Supplied text:

Important to remember:
We are talking about prints but we don't mean copies. Every print is an original.
Kirsi has made a whole series of dress illustrations. This one is titled Venus Dress" (1994), -a ball gown with ample oceany adornments! I would just LOVE to show up at some fancy function wearing that, -maybe with some seaweed shimmer in my hair!
Please pay attention to the SIZE of the plate: 90x60 cm (35 1/2 x 23 3/4")! Those of you who have ever inked a plate can imagine that the task on hand is gigantuous! There would have been a lot of sweat, maybe even some tears, most certainly praying and swearing involved.
These following six pieces are formed of three separate plates. This one is called " Wild Strawberry Dress". 2001
" Waterlily Dress" 2001
To fully appreciate this one you would have to have some background knowledge in Finnish mythology and art history. This one is titled "The Kalevala Dress" and is a playful take on the work of Akseli Gallen-Kallela (1865-1931). He was an artist of momentous proportions who deeply influenced our National identity. Mary Gallen-Kallela ( who's dress this is depicting) was his wife.

The request: Copy the part of the supplied text from the words "Kirsi has made" through the words "in my hair!".

Data block:
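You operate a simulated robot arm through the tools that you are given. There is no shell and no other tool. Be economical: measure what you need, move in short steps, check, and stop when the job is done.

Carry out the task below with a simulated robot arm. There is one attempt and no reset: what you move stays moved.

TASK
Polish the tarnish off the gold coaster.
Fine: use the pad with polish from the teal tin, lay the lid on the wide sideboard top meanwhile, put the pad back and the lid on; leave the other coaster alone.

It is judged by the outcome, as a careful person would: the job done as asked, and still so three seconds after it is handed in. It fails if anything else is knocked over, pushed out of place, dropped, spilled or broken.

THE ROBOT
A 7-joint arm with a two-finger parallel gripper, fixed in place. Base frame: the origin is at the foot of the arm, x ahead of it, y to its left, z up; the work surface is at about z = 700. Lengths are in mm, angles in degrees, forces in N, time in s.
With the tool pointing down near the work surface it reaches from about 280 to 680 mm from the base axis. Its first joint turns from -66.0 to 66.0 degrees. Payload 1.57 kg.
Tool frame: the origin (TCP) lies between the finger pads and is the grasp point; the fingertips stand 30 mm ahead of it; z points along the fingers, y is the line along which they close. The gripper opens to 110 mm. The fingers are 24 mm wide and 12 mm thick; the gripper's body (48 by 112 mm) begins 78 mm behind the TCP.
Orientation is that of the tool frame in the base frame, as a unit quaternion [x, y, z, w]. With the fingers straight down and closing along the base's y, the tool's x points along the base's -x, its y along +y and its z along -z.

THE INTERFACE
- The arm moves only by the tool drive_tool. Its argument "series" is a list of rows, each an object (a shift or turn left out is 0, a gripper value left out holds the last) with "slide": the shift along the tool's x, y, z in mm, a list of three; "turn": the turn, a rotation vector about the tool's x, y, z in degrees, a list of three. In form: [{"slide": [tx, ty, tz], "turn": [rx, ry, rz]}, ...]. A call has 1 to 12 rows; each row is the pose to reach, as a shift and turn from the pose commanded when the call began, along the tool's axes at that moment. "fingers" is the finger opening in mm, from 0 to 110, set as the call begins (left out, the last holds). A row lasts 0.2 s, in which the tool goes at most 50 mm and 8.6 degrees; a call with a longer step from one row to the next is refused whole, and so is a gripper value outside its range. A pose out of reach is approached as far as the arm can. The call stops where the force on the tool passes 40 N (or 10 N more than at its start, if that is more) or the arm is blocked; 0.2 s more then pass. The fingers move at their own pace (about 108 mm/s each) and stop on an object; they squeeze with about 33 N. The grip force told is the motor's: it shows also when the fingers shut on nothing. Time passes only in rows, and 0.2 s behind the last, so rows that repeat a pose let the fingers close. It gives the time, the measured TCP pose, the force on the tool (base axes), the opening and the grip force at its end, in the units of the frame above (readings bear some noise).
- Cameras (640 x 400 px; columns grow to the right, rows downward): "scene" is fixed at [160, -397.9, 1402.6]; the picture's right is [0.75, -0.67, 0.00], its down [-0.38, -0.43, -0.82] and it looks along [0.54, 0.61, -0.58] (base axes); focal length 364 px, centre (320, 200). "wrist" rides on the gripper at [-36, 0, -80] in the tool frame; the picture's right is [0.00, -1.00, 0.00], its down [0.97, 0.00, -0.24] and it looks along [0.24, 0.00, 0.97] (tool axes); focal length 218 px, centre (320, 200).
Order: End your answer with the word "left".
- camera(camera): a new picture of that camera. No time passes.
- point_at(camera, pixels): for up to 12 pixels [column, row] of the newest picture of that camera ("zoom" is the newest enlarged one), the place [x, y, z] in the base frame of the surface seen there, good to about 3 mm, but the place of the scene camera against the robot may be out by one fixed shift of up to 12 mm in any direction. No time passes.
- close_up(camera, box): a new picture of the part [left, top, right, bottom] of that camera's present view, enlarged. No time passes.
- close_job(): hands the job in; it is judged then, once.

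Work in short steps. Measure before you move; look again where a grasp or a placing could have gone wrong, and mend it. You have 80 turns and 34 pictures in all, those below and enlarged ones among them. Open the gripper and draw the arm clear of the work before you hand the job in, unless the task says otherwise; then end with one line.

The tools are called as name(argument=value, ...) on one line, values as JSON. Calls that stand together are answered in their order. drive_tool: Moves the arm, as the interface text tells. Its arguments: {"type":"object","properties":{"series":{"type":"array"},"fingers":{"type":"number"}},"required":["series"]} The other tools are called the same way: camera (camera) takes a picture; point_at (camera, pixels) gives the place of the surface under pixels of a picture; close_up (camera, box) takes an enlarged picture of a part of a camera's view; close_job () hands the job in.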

Response for this exercise:
Kirsi has made a whole series of dress illustrations. This one is titled Venus Dress" (1994), -a ball gown with ample oceany adornments! I would just LOVE to show up at some fancy function wearing that, -maybe with some seaweed shimmer in my hair!